Strauss doesn’t even mention some of the details. For example, when Education Secretary Arne Duncan wanted to encourage states to apply for Race to the Top Grants back in 2009—grants for which states could qualify only if they would agree to adopt Duncan’s (and the Gates’) favorite policies like removing caps on the authorization of new charter schools, adopting state standards, and evaluating teachers by students’ test scores—the Bill & Melinda Gates Foundation gave each state that wanted to apply $250,000 to hire experienced grant writers to prepare their federal applications.
And Tampa’s WFLA, News Channel 8 reported two weeks ago about the long term impact for Florida’ Hillsborough County School District of a 2009 Gates project to evaluate teachers by students’ standardized test scores and then provide bonuses to the best teachers. The Gates Foundation gave up on the experiment midstream: “The Hillsborough County Public School system is in a budget crisis. Florida Education Commissioner Richard Corcoran has given the school board just days to come up with a financial plan to fund an emergency reserve account…. to be used in case of emergency or disaster. Some school board members estimate the account will be more than $100 million dollars short this year. Now, some school board members are blaming a 2009 grant from the Bill & Melinda Gates Foundation for putting the county on a path to have a budget shortfall… When the grant was announced, the county understood they would receive 100 million dollars if the county put up matching funds. When the grant expired in 2016, the Gates Foundation had only provided 80 million dollars, the county put up 124 million dollars… After further review, the foundation said they found bonuses to teachers didn’t improve the quality of education for students.”
Strauss explains further that Bill and Melinda Gates have been candid about admitting mistakes which had repercussions for children, teachers and public school budgets but which had no real consequences for the Gates themselves: “In 2013, Bill Gates said, ‘It would be great if our education stuff worked.
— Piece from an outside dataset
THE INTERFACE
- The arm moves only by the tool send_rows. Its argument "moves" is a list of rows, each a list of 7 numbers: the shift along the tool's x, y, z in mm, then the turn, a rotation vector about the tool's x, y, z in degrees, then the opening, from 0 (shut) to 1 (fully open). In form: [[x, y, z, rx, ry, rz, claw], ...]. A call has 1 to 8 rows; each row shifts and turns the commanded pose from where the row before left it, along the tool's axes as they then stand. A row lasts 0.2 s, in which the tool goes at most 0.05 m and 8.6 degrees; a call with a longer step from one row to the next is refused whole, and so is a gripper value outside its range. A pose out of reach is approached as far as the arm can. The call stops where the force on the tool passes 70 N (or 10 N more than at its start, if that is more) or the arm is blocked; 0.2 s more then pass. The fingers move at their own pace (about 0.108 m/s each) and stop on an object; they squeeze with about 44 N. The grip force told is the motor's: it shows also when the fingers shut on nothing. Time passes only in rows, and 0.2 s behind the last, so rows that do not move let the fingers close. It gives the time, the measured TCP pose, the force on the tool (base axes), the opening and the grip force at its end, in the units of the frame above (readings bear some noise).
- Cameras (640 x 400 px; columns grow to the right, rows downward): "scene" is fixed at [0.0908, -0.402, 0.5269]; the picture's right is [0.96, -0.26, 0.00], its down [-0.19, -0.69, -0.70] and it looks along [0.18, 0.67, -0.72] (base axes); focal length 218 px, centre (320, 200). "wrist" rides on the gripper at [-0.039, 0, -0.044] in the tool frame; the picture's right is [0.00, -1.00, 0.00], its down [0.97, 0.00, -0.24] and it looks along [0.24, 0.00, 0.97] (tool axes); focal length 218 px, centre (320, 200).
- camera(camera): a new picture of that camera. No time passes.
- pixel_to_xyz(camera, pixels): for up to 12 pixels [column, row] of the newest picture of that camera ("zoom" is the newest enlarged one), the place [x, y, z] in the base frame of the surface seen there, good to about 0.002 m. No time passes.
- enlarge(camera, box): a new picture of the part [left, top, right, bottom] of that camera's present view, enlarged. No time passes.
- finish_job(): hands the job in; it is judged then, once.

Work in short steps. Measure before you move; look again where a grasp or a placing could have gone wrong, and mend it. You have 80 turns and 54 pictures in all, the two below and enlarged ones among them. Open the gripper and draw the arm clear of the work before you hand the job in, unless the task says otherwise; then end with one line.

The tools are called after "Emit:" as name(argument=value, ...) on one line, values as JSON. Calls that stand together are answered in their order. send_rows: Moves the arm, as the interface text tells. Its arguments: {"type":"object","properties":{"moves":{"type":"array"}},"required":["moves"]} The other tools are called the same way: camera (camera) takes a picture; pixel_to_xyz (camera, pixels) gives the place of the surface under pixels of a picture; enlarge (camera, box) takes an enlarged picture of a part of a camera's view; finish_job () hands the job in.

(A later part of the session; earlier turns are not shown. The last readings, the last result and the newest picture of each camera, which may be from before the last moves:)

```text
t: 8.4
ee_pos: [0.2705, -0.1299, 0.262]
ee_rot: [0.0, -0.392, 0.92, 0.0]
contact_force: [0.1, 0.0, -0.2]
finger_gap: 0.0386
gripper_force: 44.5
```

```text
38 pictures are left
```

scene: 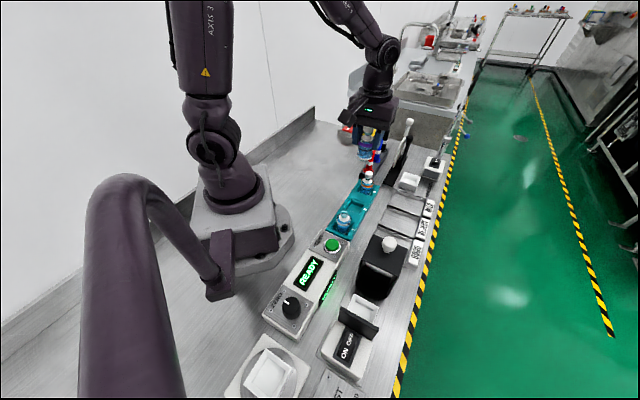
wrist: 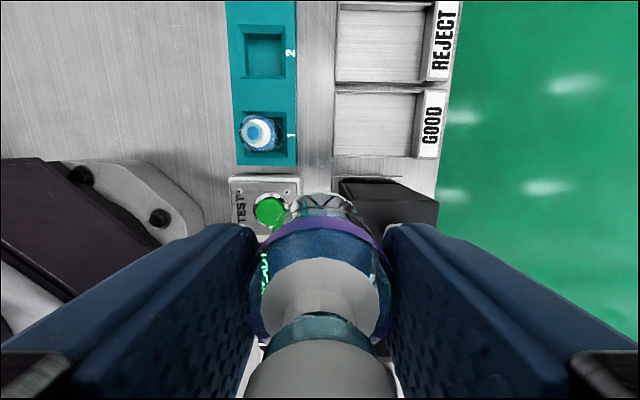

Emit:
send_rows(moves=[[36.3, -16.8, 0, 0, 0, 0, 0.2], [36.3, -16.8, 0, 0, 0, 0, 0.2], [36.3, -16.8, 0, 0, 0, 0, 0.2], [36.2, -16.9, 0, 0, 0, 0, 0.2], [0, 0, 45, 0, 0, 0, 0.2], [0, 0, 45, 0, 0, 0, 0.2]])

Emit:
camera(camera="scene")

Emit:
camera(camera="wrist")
But that we won’t know for probably a decade.’ It didn’t take 10 years for them and their foundation to acknowledge that key education investments didn’t turn out as well as they hoped. In the Foundation’s 2020 annual letter, Melinda Gates said, ‘The fact that progress has been harder to achieve than we hoped is no reason to give up, though. Just the opposite.’ That same annual letter had a rather remarkable statement from Melinda Gates about the role of the wealthy in education policy…. ‘We certainly understand why so many people are skeptical about the idea of billionaire philanthropists designing classroom innovations or setting education policy. Frankly, we are, too. Bill and I have always been clear that our role isn’t to generate ideas ourselves; it’s to support innovation driven by people who have spent their careers working in education: teachers, administrators, researchers, and community leaders.'”
Except that Melinda’s description isn’t how Gates’ philanthropy has worked. The Gates Foundation has regularly been the generator of the ideas.
Back in June of 2003, for example, their foundation put out a press release: “The Bill & Melinda Gates Foundation today announced a $22 million investment in the NewSchools Venture Fund to increase the number of high-quality charter schools around the country by creating systems of charter schools through nonprofit charter management organizations.” Certainly this was a Gates Foundation-initiated project, and we know how those nonprofit chains of charter schools have morphed today in too many instances into giant for-profit CMOs.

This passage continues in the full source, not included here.